■ **PAGE EXTRACT**:
Reaching out to extremely handicapped people

Peter van Dijk,

Microfinance Focus, May 02, 2011: Last night at about 3 o’clock in the night I woke up and could not sleep anymore. At around 4 o’clock a singing bird started to tsjirp, short and repeatedly, as if it was calling a partner or a friend to start a nice song before the sun would come up, it was still pitch dark. But no other bird tsjirped, whistled back, so it sounded a bit like a bird lamenting.

The tsjirping made me doze a bit and it was as if a curtain was opened to a Saturday afternoon a few weeks ago; my wife was driving our car very slowly in a cluster where there are many tailors in Jakarta. We had just taken some shirts of a very light cotton that does not make me sweat so much in the humid heat of the tropics. The road was bad, it had rained earlier and left and right there were motorbikes and pedestrians passing by. Some 30 meters in front of us, at the right hand side, we both saw what looked like a woman who was terribly deformed. Her face was covered with long skins and bumps; her hair was dry and came out between the chunks of skin. I cannot say else than that her head looked like an awfully big and moving heap of animal waste. She had white plastic gloves on and was begging. It was at least as terrible as I remembered from the movie “The Elephant man” in which John Hurt acted amazingly as a man with a terribly deformed head and back. My wife and I did not dare to look her way as we slowly approached in the car. Knowing my wife and the fact that the woman was on her side of the car I did not say anything. When I give money to begging people suffering from leprosy she gets a bit afraid. The woman was so badly deformed that I did not even ask her to open the window so that I could throw some money out towards her. I know that my wife is also a bit superstitious and she might think that even the air around the woman would affect us. Don’t get me wrong; my wife is a socially motivated woman, a lawyer by training as myself, and we undertake specific activities for under-privileged people. So we chose to ignore the terribly deformed woman. The car passed by very slowly and when we passed the woman I looked from under my eyebrows to the right. My wife and I kept silent and did not refer to the event.

One sees such terribly deformed people once a while in Indonesian cities, and I have seen them all over Asia and Africa in countries with massive poverty.

■ **STORED DATA**:
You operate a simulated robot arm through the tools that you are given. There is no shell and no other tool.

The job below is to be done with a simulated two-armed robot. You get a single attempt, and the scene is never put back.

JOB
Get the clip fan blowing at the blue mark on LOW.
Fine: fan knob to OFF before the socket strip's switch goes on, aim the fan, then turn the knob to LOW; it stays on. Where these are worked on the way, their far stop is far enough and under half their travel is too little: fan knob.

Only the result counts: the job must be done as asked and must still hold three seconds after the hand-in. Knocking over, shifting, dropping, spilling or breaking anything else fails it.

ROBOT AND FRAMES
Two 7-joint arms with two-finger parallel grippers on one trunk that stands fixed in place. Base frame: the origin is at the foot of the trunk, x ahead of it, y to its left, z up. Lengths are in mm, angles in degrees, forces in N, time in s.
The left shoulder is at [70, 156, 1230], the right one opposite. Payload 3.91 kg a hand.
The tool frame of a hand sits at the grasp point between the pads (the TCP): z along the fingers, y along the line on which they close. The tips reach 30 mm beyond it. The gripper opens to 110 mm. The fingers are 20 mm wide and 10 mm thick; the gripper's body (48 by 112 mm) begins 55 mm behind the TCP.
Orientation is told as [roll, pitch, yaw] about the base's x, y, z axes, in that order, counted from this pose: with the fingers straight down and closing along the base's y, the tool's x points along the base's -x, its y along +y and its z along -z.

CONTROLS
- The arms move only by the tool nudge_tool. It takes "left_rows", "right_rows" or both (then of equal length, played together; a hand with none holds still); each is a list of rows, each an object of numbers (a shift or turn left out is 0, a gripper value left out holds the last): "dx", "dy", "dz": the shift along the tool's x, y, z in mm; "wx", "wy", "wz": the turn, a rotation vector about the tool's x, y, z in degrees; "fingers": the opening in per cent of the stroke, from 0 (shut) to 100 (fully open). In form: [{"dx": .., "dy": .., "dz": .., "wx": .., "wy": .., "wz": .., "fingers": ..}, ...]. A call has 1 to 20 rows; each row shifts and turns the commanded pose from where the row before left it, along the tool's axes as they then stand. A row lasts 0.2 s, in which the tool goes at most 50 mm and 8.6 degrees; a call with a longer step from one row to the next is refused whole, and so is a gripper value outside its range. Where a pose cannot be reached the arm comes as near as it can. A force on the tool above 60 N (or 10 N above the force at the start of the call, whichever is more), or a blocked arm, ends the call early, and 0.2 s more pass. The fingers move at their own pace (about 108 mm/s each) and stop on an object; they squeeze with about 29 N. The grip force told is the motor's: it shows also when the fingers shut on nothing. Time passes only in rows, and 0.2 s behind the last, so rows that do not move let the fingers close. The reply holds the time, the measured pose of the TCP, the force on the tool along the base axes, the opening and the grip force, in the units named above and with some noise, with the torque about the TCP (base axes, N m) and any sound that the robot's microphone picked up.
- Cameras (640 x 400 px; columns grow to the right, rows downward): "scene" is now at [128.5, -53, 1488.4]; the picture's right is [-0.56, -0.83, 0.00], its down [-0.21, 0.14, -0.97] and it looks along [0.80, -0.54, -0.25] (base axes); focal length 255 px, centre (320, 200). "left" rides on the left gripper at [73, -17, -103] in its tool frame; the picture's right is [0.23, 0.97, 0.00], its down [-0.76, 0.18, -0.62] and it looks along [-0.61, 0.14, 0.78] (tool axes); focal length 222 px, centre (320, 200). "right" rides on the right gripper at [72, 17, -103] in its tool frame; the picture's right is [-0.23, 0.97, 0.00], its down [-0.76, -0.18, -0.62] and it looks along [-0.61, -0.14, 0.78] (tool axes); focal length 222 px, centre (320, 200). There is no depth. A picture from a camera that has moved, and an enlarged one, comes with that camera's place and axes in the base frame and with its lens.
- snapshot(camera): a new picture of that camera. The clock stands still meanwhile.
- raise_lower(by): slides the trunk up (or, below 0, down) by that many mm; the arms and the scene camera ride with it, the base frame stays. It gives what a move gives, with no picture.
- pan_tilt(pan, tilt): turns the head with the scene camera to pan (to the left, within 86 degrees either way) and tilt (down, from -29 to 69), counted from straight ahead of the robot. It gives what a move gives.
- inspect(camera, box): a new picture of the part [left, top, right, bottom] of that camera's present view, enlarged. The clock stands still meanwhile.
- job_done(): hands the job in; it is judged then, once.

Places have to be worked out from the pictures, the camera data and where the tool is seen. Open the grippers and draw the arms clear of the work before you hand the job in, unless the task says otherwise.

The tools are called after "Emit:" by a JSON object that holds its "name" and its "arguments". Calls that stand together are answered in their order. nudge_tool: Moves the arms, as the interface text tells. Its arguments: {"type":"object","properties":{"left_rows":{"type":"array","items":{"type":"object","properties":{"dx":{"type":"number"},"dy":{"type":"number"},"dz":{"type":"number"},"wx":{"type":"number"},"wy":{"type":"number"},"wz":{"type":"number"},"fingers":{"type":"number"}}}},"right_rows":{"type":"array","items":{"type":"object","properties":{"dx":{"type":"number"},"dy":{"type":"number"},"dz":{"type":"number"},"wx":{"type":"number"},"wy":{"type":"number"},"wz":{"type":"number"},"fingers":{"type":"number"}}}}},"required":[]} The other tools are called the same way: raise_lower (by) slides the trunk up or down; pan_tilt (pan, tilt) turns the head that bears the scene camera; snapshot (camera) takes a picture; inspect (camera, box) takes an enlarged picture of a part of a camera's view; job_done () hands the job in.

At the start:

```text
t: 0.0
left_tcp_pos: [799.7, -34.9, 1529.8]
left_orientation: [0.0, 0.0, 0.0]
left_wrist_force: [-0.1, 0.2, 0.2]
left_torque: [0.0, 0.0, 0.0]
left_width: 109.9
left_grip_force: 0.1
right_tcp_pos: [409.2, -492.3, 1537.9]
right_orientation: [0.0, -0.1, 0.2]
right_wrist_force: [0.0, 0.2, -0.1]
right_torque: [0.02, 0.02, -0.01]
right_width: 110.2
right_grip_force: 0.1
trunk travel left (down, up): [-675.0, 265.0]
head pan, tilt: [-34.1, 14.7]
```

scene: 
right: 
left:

■ **TASK OBJECTIVE**: Locate "Reaching out to" and "a bird lamenting." in the page extract, and write out these words with everything between them.

■ **RESPONSE TO THE TASK**:
Reaching out to extremely handicapped people

Peter van Dijk,

Microfinance Focus, May 02, 2011: Last night at about 3 o’clock in the night I woke up and could not sleep anymore. At around 4 o’clock a singing bird started to tsjirp, short and repeatedly, as if it was calling a partner or a friend to start a nice song before the sun would come up, it was still pitch dark. But no other bird tsjirped, whistled back, so it sounded a bit like a bird lamenting.